• _SELECTED PASSAGE_
Regular Show (2009–2017): Season 7, Episode 29 - Favorite Shirt - full transcript

The guys must get Muscle Man's favorite shirt back on him before he awakes.

[♪♪♪]

[GRUNTING]

[SCREAMS]

Pruning's lame!

It wouldn't be so bad if Benson

would buy some new tools.

These things are like

a 100 years old.

Yeah, how come Muscle Man

gets to do this the cool way?

Uh, maybe because



I'm highly trained, bro.

Call me when

you've taken a semester

of archery classes online.

[GRUNTING]

Hmm. Is anyone else curious

about the scientists

who've been watching us

all morning?

They're probably

taking notes on how to do

an honest day's

work for once.

Hey, mama's boy,



they're called muscles!

• _SOURCE MATERIAL_

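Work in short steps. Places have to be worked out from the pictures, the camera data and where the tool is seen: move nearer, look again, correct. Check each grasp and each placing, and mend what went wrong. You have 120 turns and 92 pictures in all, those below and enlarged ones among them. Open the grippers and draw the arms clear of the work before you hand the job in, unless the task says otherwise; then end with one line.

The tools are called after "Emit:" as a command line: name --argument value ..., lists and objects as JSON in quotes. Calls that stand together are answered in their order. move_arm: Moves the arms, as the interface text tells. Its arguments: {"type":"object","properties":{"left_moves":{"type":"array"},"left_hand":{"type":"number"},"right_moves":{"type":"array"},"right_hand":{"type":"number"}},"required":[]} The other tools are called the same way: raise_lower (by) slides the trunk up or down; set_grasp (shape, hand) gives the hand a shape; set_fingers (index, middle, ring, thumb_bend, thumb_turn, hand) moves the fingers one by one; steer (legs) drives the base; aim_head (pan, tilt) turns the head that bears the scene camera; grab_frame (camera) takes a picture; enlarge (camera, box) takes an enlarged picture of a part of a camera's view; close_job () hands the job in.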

• _PROBLEMS TO SOLVE_
• A. Extract from the selected passage the words running from "The guys must" to "some new tools.".
• B. Add the next paragraphs of the selected passage.

• _RESPONSES FOR EACH TASK_
• A.
The guys must get Muscle Man's favorite shirt back on him before he awakes.

[♪♪♪]

[GRUNTING]

[SCREAMS]

Pruning's lame!

It wouldn't be so bad if Benson

would buy some new tools.

• B.
Write that down

in your field notes!

Last load, losers!

[GRUNTS]

[BLADES WHIRRING]

Aah!

If you'll excuse me...

Ah!

It's time for my 45-minute

afternoon siesta.

[CHUCKLES]

[SNORING LOUDLY]

[GROANS]

So tired.

[SCREAMS]

[GRUNTING]

[BREATHING HEAVILY]

That's it! I'm taking

Muscle Man's bow and arrow!

He's not even using them!

Uh, I don't think

that's a good idea.

Muscle Man

doesn't like his stuff

being touched

without his permission.

So fine,

I'll wake him up and ask.

[SNORING LOUDLY]

Muscle Man, wake up.

Yeah, that's not

gonna get you anywhere.

Once he's down for his nap,

nothing can wake him up.

BOTH:

Nothing, eh?

[BOTH CHUCKLE]

[SNAPS FINGERS]

Muscle Man!

Mitch!

Wake up!

[BOTH LAUGH]

Wait, wait.

Check this out.

[CHUCKLING]

Oh, my gosh.

oh!

Whoo!

You know who else doesn't

understand joke structure?

My mom!

Uh, guys,

I don't know about this.

Nah, it's funny!

Watch this.

"I'm Muscle Man!

I think I'm so good at work

just because

I'm freakishly strong!"

[LAUGHS]

Okay.

Uh, let me try.

Um, okay, okay.

Whoo! Ha ha!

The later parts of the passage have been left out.